** START OF SELECTED EXCERPT **

AWS Certified AI Practitioner - 24% of exam

Fundamentals of Generative AI

What you will learn

In this domain, you learn the concept of generative AI foundation models, the characteristics of Transformers and LLMs, the basics of prompt engineering, and core technologies such as Retrieval-Augmented Generation (RAG) and fine-tuning. It is a frequently tested domain that accounts for 24% of the AIF-C01 exam and is the central theme of modern AI use.

Key points

  • Foundation Model - a general-purpose model pre-trained on large-scale data that can be repurposed for a variety of tasks
  • Large Language Model (LLM) - a foundation model that handles text. Representative examples include GPT, Claude, and Llama
  • Transformer - an architecture that uses the self-attention mechanism and is the standard structure of today's LLMs
  • Prompt engineering - the technique of designing instructions (prompts) that elicit the desired output from an LLM
  • Zero-shot / few-shot - techniques that have an LLM perform a task with no examples / a few examples
  • RAG (Retrieval-Augmented Generation) - retrieves relevant information from an external knowledge base and adds it to the LLM's prompt to improve the accuracy of answers
  • The difference between fine-tuning and pre-training - pre-training learns from scratch on large-scale data, while fine-tuning additionally trains an existing model for a specific use
  • Hallucination - the phenomenon in which an LLM plausibly generates content that is not factual. It is suppressed with RAG and verification

Terms and concepts

Foundation Model

A large-scale model pre-trained on a large amount of general-purpose data that can be applied to a variety of tasks through fine-tuning or prompts. Its uses are expanding to LLMs for text, image generation, audio, and multimodal applications. With Bedrock, you can use multiple foundation models via an API.

** END OF SELECTED EXCERPT **
** START OF MATERIAL PROVIDED **

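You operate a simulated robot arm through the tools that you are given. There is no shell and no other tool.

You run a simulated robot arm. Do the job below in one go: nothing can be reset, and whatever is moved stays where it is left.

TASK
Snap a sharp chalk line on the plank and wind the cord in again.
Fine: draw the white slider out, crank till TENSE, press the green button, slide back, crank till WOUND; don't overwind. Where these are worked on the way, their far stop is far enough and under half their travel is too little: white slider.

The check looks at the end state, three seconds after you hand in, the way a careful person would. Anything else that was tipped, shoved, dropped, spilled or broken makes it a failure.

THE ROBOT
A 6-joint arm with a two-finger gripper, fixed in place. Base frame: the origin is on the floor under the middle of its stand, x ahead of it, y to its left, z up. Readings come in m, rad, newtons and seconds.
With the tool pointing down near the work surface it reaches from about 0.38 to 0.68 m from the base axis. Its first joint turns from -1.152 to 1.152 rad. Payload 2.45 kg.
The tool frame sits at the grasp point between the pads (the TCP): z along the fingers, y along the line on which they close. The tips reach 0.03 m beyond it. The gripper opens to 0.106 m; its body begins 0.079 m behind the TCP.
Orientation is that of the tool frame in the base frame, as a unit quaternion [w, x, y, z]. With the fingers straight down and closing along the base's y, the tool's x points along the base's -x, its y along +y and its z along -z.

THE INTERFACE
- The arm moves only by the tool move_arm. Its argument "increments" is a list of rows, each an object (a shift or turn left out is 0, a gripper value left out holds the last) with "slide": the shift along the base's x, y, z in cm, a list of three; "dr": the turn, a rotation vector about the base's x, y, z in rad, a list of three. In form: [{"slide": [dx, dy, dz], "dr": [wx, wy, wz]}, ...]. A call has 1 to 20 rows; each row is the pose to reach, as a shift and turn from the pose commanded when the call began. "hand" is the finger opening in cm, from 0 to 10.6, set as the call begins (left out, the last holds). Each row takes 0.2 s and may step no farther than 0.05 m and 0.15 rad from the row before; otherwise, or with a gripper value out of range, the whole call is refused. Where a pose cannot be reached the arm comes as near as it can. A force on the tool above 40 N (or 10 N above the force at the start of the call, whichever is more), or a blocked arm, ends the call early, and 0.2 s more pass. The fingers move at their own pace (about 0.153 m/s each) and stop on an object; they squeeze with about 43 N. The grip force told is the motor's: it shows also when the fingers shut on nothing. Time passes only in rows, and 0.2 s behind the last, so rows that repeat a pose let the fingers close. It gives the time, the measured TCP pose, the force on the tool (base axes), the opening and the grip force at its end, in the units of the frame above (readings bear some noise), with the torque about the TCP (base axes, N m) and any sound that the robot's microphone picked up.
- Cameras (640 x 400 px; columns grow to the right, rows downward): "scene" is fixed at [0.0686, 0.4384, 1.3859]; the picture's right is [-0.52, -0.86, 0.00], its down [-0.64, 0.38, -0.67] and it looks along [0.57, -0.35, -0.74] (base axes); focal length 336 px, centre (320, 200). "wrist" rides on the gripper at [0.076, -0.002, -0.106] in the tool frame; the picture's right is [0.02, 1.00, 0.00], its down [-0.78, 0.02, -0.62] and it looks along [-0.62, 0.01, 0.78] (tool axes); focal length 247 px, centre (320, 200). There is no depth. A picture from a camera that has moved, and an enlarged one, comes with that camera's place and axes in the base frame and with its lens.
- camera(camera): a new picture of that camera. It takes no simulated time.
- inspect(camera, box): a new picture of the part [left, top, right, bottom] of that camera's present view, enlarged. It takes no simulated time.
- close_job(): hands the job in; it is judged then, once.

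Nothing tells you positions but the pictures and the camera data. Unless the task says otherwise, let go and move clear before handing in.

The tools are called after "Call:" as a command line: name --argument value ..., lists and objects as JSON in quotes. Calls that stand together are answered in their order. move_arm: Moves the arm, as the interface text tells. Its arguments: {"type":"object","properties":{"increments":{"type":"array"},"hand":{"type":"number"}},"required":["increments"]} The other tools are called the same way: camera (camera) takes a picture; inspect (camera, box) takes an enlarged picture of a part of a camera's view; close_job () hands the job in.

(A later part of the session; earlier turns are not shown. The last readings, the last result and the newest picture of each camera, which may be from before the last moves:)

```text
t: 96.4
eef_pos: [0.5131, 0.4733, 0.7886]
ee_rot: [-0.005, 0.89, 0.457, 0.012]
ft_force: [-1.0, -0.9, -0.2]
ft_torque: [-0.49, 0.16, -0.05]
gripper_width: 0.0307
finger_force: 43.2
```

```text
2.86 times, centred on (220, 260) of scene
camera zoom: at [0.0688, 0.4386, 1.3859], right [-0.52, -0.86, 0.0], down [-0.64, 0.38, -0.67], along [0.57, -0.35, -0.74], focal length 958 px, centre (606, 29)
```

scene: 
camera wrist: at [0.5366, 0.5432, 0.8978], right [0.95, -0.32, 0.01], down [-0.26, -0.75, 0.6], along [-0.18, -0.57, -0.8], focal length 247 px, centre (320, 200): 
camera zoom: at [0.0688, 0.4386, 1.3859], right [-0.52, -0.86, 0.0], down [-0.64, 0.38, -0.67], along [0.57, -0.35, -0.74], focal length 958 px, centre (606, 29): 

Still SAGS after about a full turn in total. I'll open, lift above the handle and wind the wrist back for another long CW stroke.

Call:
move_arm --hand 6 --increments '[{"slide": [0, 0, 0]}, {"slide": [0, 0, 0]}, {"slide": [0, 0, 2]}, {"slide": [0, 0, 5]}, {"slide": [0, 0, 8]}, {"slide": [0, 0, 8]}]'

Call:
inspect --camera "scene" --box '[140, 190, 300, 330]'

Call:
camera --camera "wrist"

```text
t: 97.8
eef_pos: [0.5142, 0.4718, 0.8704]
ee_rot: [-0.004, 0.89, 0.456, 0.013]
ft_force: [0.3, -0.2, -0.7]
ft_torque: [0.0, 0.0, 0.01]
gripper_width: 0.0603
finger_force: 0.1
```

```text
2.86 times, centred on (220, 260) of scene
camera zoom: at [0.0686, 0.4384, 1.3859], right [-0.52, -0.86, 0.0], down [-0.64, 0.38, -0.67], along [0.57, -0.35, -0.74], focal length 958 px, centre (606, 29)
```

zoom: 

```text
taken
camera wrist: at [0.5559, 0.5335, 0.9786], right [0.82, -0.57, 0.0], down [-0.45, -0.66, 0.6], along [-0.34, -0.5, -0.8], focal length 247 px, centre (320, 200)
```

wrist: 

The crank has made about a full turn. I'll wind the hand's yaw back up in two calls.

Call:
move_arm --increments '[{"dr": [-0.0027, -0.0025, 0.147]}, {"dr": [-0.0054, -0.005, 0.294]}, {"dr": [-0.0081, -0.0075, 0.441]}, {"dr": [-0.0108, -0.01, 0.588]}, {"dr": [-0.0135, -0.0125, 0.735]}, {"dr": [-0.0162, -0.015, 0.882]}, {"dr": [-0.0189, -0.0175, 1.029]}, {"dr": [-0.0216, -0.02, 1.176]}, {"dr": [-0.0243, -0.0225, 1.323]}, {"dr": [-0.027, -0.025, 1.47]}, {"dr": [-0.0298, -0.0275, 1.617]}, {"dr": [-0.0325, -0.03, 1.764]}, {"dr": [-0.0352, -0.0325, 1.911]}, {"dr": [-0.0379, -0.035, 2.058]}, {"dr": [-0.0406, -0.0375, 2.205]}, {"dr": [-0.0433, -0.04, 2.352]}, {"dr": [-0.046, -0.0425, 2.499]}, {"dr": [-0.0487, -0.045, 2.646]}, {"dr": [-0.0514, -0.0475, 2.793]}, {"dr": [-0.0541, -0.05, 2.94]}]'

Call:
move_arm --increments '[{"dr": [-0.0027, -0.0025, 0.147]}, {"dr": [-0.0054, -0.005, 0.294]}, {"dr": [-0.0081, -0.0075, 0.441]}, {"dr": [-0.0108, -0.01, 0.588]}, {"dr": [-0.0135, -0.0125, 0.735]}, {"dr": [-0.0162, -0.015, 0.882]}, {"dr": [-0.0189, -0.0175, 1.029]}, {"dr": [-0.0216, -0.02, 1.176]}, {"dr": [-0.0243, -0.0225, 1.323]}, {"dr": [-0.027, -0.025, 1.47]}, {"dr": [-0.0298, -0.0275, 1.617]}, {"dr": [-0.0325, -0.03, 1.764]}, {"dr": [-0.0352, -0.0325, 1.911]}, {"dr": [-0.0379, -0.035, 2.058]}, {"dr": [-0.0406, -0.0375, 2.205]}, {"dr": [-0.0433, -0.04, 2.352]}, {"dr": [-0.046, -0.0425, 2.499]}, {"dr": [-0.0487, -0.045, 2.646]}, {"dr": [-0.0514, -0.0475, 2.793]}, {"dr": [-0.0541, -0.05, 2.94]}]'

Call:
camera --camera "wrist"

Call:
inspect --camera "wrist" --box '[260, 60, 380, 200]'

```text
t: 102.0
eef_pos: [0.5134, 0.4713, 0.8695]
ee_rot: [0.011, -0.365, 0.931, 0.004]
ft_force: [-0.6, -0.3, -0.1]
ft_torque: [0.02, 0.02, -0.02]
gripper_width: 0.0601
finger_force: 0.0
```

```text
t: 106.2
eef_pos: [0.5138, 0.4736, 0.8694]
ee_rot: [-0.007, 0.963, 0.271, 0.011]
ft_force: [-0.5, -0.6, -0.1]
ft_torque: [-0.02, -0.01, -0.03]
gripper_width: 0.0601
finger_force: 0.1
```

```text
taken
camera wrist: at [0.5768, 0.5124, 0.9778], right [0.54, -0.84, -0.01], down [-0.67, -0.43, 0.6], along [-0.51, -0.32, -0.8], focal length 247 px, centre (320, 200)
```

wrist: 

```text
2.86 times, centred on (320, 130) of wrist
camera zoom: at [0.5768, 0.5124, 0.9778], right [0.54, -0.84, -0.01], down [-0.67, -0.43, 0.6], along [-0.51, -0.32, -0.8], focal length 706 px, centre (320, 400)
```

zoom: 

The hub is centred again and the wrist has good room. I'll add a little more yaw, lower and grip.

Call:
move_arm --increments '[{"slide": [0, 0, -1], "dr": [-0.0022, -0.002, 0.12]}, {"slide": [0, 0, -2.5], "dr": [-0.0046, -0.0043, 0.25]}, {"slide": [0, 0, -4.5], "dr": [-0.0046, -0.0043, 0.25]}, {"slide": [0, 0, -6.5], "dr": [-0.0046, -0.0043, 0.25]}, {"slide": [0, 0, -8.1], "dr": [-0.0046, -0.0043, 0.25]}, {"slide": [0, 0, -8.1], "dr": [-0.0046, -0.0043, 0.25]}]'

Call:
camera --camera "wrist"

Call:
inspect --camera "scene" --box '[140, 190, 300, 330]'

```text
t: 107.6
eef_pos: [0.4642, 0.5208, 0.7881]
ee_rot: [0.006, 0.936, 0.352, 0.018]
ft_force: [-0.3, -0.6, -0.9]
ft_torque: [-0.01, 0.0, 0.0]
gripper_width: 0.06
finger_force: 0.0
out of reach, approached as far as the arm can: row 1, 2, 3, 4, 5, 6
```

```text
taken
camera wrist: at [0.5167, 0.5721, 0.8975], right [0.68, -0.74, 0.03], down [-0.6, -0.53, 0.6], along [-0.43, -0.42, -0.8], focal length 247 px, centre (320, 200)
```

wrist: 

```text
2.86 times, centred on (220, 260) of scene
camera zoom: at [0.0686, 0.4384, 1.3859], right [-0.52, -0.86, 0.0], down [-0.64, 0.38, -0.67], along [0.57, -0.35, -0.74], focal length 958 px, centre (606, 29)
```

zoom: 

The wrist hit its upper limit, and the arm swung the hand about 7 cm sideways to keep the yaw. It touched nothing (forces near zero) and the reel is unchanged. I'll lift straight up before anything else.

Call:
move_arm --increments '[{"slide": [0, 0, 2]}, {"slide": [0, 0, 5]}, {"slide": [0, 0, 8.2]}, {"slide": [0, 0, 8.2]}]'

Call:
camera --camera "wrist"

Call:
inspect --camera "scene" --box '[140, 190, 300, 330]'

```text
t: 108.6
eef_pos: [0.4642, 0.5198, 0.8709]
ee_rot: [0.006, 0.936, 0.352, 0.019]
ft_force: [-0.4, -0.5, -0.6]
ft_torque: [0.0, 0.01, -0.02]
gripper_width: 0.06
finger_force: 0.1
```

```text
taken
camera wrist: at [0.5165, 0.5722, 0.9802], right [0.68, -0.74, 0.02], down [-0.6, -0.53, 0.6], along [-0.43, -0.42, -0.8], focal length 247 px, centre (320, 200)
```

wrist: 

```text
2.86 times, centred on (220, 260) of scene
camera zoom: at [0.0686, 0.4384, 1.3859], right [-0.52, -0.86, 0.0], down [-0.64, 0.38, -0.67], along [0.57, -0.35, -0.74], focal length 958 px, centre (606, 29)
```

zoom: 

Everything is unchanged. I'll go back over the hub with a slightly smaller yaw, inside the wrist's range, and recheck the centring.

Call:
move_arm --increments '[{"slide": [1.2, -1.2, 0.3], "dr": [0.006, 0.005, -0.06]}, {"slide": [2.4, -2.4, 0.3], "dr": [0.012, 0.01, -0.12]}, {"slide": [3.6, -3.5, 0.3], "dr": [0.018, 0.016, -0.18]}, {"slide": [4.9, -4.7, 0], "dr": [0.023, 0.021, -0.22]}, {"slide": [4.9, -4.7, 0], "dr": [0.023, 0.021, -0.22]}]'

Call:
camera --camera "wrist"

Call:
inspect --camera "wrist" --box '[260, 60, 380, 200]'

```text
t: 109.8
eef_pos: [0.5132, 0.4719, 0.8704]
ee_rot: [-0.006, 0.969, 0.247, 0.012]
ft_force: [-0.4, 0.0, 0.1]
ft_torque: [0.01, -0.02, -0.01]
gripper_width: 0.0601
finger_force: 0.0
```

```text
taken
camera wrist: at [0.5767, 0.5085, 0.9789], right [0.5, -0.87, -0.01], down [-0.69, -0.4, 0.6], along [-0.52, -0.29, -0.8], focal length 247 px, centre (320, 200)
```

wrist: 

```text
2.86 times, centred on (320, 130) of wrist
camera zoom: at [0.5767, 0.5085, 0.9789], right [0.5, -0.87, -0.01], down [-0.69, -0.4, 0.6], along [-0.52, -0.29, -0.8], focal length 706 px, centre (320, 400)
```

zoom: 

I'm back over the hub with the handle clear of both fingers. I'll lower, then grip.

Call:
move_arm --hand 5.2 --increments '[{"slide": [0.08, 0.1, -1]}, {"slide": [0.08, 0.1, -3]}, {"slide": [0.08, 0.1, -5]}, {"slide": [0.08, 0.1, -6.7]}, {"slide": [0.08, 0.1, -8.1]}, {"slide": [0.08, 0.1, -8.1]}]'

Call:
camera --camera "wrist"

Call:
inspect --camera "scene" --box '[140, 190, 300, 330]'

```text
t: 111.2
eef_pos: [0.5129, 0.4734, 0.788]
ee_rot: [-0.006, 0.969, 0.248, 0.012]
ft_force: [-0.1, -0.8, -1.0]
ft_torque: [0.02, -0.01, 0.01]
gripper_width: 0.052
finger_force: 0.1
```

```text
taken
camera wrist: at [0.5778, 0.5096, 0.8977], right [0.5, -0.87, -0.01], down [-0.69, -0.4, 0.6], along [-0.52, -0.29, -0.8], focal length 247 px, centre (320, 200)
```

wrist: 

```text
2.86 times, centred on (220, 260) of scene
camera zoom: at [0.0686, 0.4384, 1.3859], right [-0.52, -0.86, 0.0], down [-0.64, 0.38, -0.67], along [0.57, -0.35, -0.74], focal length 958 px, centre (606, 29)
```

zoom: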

** END OF MATERIAL PROVIDED **

• [WRITTEN TASKS]:
(a) Reproduce the wording of the selected excerpt between "A large-scale model" and "via an API.", with both ends included.
(b) I need the selected excerpt continued from the place where it stops.

• [REPLIES]:
(a)
A large-scale model pre-trained on a large amount of general-purpose data that can be applied to a variety of tasks through fine-tuning or prompts. Its uses are expanding to LLMs for text, image generation, audio, and multimodal applications. With Bedrock, you can use multiple foundation models via an API.

(b)
Prompt engineering

The technique of crafting the instructions that elicit the desired output from an LLM. Techniques include specifying a role ("you are a doctor"), specifying the output format ("answer in JSON"), adding examples (few-shot), and prompting step-by-step thinking (Chain-of-Thought).

RAG (Retrieval-Augmented Generation)

A technique that searches an external knowledge base (internal documents, databases, etc.) for information relevant to a question, adds that information to the LLM's prompt, and then generates an answer. It supplements information the LLM lacks or that is outdated, and it can suppress hallucinations. It is implemented in combination with Bedrock Knowledge Bases or Kendra.

Fine-tuning and pre-training

Pre-training is the process of training a foundation model from scratch on large-scale data and requires enormous computational resources. Fine-tuning is the process of additionally training a pre-trained model on a small amount of data from a specific domain (law, medicine, etc.), increasing expertise while keeping costs low.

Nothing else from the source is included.